“Eğer yürüdüğünüz yolda güçlük ve engel yoksa bilin ki o yol sizi bir yere ulaştırmaz.”
Bernard Shaw
Eski zamanlarda bir kral, saraya gelen yolun üzerine kocaman bir kaya koydurmuş, kendisi de pencereye oturup seyre koyulmuş. Bakalım neler olacak?
Sabahın erken saatlerinden itibaren gelmeye başlayan ülkenin zengin tüccarları, kervancıları, saray görevlileri birer birer gelip hepsi kayanın etrafından dolaşıp saraya girerler. Pek çoğu da krala “Halkından bu kadar vergi alıyor, ama yolları temiz tutamıyor.” demeyi de ihmal etmezler.
Öğleye doğru, saraya meyve ve sebze getiren bir köylü yolun ortasındaki kayayı fark eder etmez sırtındaki küfeyi yere indirir, iki eli ile kayaya sarılır ve ıkına sıkına kayayı itmeye başlar. Sonunda kan ter içinde kalır ama kayayı da yolun kenarına çekmeyi başarır.
Tam küfesini yeniden sırtına almak üzereyken, kayanın eski yerinde bir kesenin durduğunu fark eder. Kesenin içindeki altınları ve bir de kâğıdı görür. Notta “Bu altınlar kayayı yoldan çeken kişiye aittir.” yazıyordur.
Bu kısa hikâye de ne mesajlar var? Biraz düşünmenizi rica ediyorum.

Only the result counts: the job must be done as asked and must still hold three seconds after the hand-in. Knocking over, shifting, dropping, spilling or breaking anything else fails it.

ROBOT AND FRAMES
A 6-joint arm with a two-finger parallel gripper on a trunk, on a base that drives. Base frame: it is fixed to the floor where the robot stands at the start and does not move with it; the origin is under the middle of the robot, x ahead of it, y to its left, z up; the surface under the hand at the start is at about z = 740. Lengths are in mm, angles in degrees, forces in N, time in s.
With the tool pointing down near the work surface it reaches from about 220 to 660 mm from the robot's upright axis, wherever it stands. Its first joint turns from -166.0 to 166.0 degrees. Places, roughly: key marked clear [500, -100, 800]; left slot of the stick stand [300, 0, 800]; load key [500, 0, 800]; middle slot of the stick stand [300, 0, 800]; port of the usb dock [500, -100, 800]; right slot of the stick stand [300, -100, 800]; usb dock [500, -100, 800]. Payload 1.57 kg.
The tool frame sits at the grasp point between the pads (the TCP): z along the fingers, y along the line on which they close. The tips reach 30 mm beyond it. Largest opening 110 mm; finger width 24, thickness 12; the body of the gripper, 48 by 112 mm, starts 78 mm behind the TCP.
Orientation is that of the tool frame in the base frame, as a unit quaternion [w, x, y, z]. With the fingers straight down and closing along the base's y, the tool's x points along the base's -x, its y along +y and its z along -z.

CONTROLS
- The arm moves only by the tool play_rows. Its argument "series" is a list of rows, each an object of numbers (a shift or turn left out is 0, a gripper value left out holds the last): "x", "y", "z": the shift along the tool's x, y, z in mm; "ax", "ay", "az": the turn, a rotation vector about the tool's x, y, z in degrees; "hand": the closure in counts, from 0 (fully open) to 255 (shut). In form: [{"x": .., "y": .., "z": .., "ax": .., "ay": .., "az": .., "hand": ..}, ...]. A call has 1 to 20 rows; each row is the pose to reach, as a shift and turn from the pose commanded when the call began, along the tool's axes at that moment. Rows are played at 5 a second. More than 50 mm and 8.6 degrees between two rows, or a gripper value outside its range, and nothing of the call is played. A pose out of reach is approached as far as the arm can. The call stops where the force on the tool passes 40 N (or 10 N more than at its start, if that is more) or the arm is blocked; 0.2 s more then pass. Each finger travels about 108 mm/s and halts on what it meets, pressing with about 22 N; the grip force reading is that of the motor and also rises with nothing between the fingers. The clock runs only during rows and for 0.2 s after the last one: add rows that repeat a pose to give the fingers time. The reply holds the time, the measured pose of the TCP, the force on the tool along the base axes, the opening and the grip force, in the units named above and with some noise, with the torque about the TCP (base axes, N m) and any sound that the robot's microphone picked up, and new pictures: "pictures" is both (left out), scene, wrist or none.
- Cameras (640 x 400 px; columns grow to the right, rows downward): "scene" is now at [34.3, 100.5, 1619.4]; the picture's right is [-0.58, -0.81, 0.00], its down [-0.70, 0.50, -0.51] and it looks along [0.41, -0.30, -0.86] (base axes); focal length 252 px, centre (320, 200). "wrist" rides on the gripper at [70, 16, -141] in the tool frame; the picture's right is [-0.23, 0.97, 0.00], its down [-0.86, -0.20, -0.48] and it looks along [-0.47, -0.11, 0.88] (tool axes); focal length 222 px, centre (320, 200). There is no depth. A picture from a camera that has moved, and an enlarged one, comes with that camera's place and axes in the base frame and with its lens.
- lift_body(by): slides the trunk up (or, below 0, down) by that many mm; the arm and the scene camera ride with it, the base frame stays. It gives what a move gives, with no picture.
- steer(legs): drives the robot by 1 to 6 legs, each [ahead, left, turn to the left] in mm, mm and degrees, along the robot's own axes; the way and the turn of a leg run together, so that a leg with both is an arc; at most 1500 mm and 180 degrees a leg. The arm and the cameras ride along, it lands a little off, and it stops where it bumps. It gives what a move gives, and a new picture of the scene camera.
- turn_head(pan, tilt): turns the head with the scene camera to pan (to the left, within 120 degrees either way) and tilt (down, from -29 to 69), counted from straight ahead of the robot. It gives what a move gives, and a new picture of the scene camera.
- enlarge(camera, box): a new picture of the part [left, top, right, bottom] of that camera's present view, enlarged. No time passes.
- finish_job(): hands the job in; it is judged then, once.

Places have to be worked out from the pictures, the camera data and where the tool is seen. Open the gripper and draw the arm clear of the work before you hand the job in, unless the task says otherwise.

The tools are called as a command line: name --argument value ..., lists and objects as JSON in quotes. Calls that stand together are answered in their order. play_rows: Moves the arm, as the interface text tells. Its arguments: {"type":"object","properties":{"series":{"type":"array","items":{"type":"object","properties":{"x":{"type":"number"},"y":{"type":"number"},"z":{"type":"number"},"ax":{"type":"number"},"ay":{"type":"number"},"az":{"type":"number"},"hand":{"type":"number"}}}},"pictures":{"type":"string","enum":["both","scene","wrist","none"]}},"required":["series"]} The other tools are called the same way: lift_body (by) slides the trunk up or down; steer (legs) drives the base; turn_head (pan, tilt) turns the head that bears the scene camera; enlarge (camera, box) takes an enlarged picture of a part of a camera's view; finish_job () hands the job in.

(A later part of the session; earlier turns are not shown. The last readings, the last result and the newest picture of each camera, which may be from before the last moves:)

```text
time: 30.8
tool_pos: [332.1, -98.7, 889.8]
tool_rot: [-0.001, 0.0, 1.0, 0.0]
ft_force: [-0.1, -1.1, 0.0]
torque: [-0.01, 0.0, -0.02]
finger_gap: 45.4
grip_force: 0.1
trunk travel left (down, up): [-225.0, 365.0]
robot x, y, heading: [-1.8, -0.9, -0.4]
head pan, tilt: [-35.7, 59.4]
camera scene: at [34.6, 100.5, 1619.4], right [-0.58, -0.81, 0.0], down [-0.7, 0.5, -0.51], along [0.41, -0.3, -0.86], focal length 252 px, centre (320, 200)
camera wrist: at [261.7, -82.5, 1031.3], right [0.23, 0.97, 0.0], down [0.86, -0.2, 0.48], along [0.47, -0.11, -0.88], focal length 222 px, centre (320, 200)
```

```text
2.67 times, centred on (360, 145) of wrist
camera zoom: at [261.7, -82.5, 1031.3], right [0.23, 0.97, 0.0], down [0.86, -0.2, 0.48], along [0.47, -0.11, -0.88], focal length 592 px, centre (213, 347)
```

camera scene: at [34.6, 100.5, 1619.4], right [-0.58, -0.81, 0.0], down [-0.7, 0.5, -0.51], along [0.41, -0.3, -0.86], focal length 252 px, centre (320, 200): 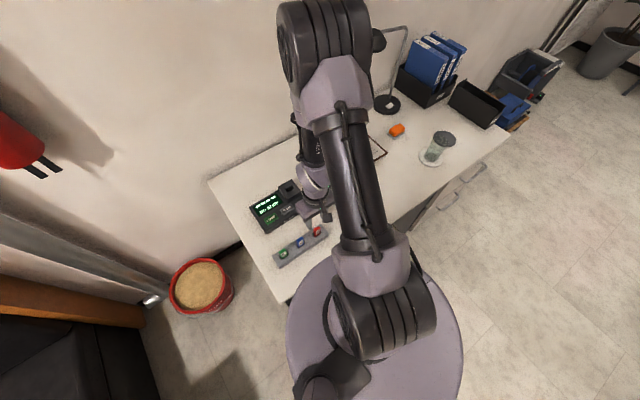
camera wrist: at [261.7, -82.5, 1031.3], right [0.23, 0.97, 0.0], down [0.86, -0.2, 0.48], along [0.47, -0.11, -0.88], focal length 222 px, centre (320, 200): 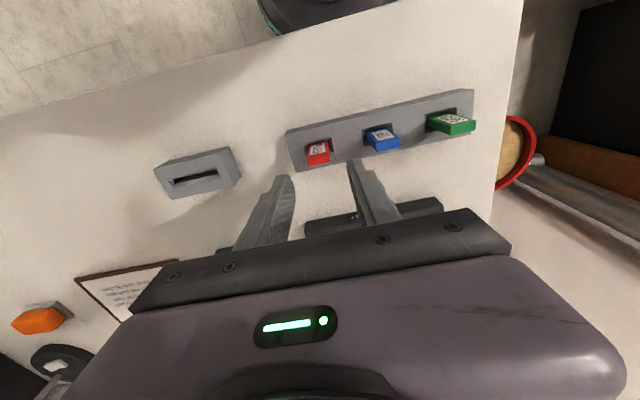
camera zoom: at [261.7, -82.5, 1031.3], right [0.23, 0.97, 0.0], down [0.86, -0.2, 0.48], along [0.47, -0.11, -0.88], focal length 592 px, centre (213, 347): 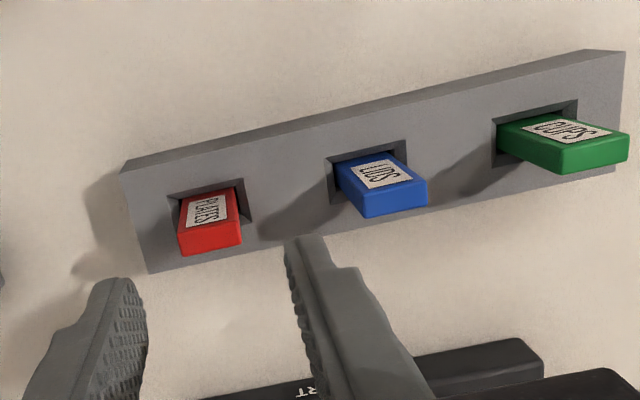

Her engel, aslında bizi yeni fırsatlara hazırlıyor olabilir. Engel gibi görünen şeyler karşısında aldığımız tavırlar bizi olgunlaştırır. Bizi biz yapan olaylar karşısında aldığımız tavırlar değil midir? Sizce kayanın/engelin yanından gelip geçen sıradan insanlar mı değerli yoksa zayıf omuzlarıyla hiç düşünmeden kayaya omuz dayayıp kenara itmeye çalışan köylü mü?
“Bir noktaya ulaşmanın yirmi değişik yolu olabilir? Evet, ama bir an önce bunlardan birine başlamalısınız.” Ralph Waldo Emerson
Düşünmek, planlamak elbette çok önemlidir. Ancak alternatifler içinde boğulup karar alamamaktansa en kötü karar bile kararsızlıktan iyidir. Bu açıdan baktığımızda karar alıp zaman kaybetmeden başlamak ta önemlidir.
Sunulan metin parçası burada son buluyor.